Reinsurer Transatlantic Holdings Inc. dismissed as "opportunistic" another takeover offer from Berkshire Hathaway Inc. after Warren Buffett's firm failed to increase its bid.
Transatlantic said Monday that Mr. Buffett's insurance lieutenant, Ajit Jain, approached the New York-based reinsurer last Friday, the day Transatlantic announced it had shelved a planned merger with Allied World Assurance Co. Mr. Jain's offer to buy Transatlantic for $52 a share, or about $3.25 billion, was unchanged from a bid he submitted to Transatlantic in August.
Transatlantic had said previously the price was inadequate, and repeated Monday that the offer "simply would not deliver fair value to its stockholders."
Transatlantic's rejection of the deal seemingly closes the book on the possibility of an acquisition by Berkshire, since Mr. Jain has repeatedly declined to increase his bid and Transatlantic has said the offer was "less compelling" than a hostile bid from a third suitor. In a letter to Transatlantic Chief
Executive Robert Orlich, Mr. Jain wrote Friday that Berkshire's offer expired at the close of business Monday and would not be renewed.
Transatlantic said last week it also remains opposed to the offer from the third suitor, Validus Holdings Ltd. Validus has taken its takeover fight directly to Transatlantic shareholders, attempting to win their support to replace Transatlantic's board with a hand-picked slate that would be more open to Validus's entreaties.
Mr. Jain said in his letter that Berkshire would not take its offer directly to Transatlantic shareholders.
After Allied World and Transatlantic canceled their merger, Transatlantic Chairman Richard Press said Transatlantic remains willing to negotiate with potential partners, but completing a merger "is not an imperative."
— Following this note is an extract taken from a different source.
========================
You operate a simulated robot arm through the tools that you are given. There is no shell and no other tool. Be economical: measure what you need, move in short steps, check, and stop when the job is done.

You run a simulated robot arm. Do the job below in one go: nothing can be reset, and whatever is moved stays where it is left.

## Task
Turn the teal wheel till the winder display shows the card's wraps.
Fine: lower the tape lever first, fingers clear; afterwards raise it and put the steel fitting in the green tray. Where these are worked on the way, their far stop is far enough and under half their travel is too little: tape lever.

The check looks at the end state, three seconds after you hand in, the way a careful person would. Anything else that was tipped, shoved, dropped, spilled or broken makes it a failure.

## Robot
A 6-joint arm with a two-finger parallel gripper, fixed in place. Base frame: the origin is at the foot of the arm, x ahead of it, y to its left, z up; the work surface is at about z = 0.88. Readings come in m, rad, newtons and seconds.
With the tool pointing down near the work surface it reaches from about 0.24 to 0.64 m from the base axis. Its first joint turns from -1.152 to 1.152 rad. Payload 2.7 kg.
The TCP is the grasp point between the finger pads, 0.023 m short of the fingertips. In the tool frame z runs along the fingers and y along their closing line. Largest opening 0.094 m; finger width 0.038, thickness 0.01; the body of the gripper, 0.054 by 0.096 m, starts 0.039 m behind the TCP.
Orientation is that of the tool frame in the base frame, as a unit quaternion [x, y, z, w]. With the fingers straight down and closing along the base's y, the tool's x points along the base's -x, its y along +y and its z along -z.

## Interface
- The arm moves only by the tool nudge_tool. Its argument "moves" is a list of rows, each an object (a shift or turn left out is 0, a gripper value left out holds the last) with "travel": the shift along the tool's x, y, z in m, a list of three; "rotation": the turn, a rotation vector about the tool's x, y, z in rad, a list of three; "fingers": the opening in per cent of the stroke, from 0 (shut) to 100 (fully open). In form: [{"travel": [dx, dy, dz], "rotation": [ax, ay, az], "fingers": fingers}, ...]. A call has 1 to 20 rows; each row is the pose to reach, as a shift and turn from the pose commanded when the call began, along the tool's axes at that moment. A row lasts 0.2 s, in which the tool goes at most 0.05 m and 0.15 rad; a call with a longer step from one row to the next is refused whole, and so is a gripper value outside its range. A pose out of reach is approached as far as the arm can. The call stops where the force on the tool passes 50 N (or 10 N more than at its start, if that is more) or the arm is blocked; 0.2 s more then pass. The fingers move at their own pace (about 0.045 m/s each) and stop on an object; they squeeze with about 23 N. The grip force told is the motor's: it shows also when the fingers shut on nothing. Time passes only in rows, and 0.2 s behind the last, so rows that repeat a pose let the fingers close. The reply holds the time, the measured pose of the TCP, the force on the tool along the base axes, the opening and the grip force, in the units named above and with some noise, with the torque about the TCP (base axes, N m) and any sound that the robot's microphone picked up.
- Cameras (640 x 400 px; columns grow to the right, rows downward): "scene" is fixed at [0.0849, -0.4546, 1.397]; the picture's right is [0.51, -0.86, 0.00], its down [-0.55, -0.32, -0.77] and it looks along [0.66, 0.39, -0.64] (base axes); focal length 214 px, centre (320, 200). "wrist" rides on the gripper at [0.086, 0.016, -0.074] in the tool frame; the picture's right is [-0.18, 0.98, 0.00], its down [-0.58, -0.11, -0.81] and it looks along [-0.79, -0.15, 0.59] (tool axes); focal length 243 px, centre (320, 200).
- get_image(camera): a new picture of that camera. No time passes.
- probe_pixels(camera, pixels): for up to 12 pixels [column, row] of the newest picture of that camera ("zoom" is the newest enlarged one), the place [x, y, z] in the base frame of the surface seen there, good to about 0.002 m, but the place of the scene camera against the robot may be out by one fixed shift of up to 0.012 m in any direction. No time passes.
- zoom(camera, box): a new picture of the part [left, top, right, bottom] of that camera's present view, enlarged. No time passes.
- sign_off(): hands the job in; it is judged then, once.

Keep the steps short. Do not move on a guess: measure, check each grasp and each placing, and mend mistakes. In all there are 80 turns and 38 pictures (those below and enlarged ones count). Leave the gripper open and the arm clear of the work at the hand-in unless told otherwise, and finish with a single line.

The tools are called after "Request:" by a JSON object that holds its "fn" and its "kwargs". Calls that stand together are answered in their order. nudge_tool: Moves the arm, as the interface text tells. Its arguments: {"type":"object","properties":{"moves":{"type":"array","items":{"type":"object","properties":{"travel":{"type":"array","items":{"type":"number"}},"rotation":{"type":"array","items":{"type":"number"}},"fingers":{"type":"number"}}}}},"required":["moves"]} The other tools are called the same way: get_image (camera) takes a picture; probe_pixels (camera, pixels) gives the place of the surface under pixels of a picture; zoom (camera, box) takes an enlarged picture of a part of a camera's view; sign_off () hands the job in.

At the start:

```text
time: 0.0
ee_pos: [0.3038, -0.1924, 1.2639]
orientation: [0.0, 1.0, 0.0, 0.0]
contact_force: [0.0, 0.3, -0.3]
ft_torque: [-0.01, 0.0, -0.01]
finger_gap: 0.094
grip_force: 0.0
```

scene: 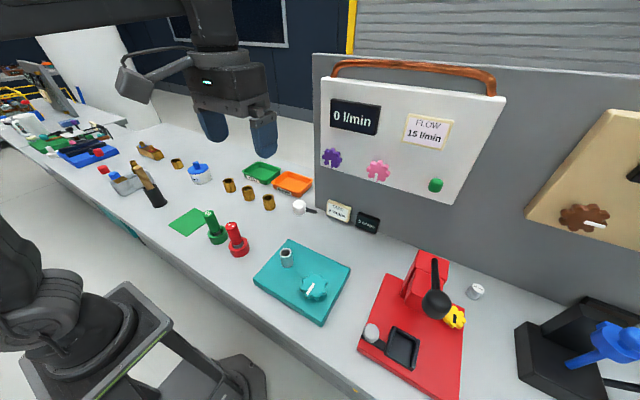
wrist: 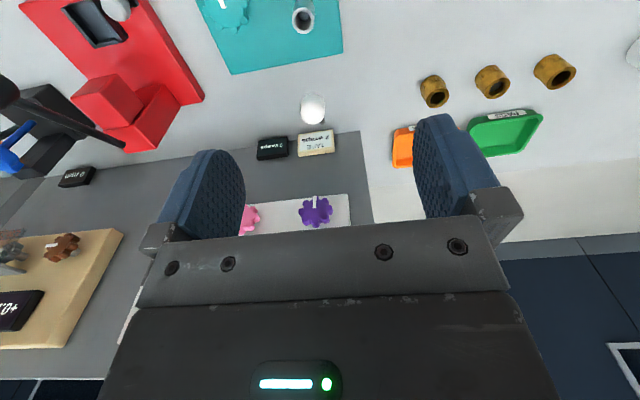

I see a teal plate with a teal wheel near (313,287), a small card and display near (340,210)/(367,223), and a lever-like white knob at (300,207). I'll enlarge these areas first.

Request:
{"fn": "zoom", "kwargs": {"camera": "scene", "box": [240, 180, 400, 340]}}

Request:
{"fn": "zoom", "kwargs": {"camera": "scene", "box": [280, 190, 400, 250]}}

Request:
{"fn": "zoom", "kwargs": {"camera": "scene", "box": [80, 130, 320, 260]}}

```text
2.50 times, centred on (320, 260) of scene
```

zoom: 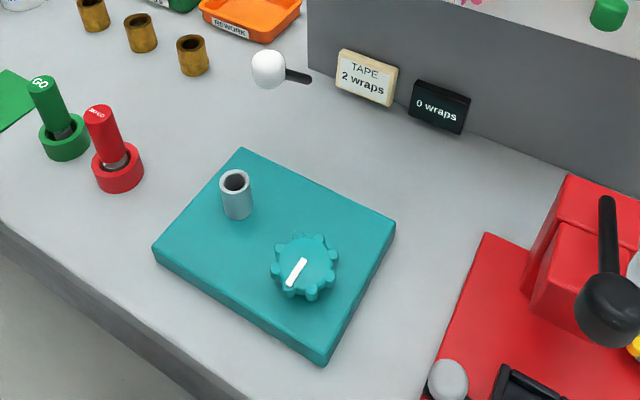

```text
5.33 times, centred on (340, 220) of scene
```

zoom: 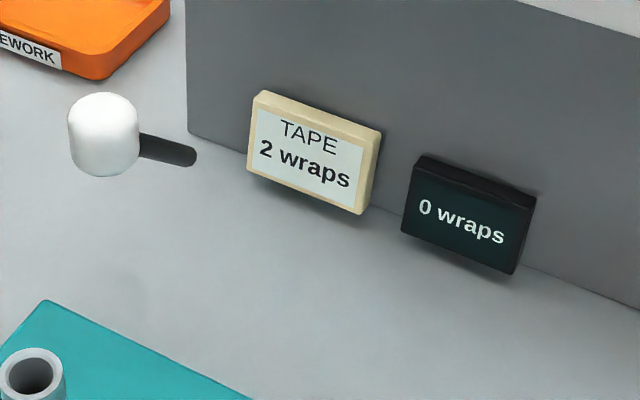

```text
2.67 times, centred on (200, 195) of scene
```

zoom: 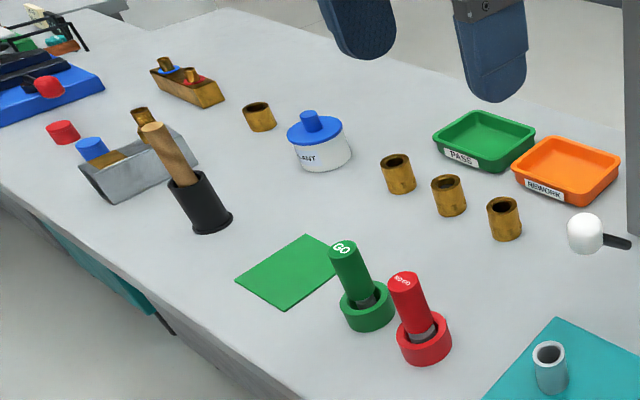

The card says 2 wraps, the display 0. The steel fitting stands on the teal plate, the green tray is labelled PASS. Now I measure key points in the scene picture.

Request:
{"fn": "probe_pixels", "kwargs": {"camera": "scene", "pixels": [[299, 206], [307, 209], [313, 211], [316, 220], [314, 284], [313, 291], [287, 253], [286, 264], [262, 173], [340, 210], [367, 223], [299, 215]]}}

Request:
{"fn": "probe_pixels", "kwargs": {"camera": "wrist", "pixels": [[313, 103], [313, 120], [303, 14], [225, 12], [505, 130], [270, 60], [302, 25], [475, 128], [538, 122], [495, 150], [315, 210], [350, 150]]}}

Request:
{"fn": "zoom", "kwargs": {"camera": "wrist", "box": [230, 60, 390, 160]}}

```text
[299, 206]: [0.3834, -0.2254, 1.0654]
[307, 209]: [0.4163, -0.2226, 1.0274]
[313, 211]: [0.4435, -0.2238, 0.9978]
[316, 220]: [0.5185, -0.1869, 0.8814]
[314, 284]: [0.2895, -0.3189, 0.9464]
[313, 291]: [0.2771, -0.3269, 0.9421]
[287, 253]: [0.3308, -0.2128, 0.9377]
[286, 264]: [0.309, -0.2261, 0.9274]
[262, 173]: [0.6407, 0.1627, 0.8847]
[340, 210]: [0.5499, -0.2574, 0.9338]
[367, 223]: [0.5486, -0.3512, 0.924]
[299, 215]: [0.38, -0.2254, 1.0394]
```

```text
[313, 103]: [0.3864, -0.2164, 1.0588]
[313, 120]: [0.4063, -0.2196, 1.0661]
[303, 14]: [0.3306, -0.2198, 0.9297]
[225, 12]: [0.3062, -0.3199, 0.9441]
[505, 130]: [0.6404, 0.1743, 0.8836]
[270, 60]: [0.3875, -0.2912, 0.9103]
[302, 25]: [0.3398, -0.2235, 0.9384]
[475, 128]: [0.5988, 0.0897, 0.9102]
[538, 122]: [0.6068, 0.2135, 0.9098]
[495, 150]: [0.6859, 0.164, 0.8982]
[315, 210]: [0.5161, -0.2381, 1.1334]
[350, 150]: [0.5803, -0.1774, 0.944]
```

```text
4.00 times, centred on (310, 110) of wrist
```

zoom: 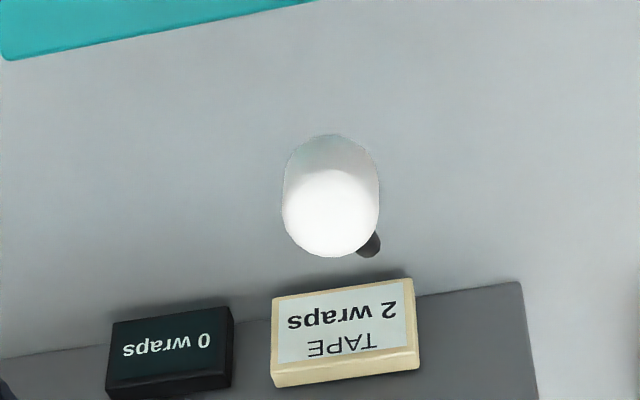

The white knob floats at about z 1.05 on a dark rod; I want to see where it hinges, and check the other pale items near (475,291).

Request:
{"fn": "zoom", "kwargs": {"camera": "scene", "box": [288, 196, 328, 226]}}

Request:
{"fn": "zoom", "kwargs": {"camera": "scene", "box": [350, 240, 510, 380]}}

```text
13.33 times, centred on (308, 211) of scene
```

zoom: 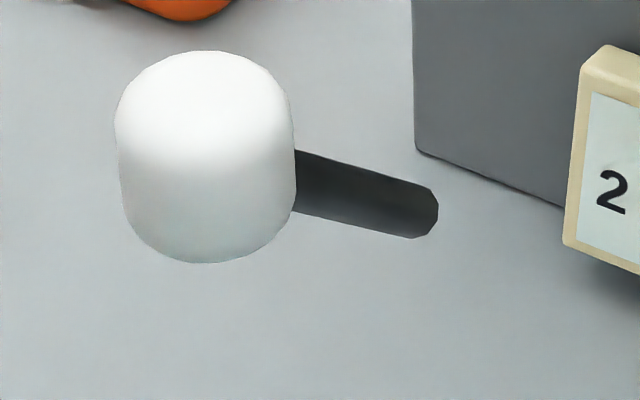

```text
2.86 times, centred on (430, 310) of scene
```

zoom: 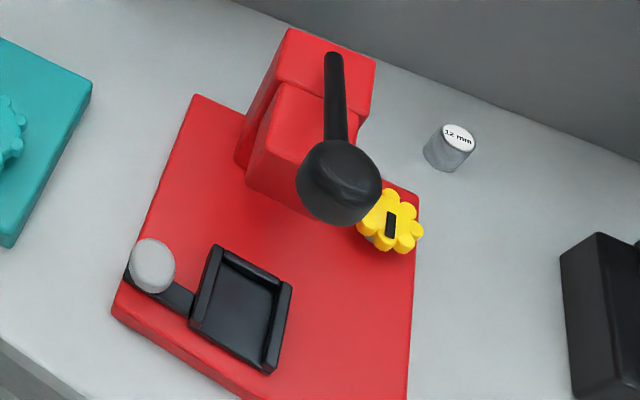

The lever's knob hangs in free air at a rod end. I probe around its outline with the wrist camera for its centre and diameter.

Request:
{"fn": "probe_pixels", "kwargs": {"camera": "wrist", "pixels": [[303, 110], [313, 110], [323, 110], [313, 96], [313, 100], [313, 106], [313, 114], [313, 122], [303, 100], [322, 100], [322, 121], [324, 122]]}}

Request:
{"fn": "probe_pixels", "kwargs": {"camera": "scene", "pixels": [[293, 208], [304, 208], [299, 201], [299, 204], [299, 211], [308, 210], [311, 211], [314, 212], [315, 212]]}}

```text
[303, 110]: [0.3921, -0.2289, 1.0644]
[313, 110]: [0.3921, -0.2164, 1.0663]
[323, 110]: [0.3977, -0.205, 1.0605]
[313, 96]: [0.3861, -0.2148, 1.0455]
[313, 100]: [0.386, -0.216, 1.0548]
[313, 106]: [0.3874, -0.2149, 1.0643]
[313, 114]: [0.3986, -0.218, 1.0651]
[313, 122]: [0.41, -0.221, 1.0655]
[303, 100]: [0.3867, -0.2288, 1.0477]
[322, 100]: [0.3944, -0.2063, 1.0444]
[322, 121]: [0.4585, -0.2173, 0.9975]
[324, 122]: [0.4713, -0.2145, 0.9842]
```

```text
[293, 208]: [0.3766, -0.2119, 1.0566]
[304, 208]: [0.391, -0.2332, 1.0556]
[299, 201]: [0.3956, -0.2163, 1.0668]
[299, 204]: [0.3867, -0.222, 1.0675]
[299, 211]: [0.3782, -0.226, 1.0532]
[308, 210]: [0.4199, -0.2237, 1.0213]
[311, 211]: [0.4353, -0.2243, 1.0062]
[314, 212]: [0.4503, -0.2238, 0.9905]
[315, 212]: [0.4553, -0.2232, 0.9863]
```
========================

Allied World and Transatlantic called off their deal after it became clear shareholders were going to vote it down. Shareholder-advisory firm Institutional Shareholder Services urged investors to reject the merger and Transatlantic's largest investor, Davis Selected Advisors, said it was voting against it. Davis owned 23.6% of Transatlantic's stock as of Aug. 23, according to FactSet, and controls voting authority on about 10%.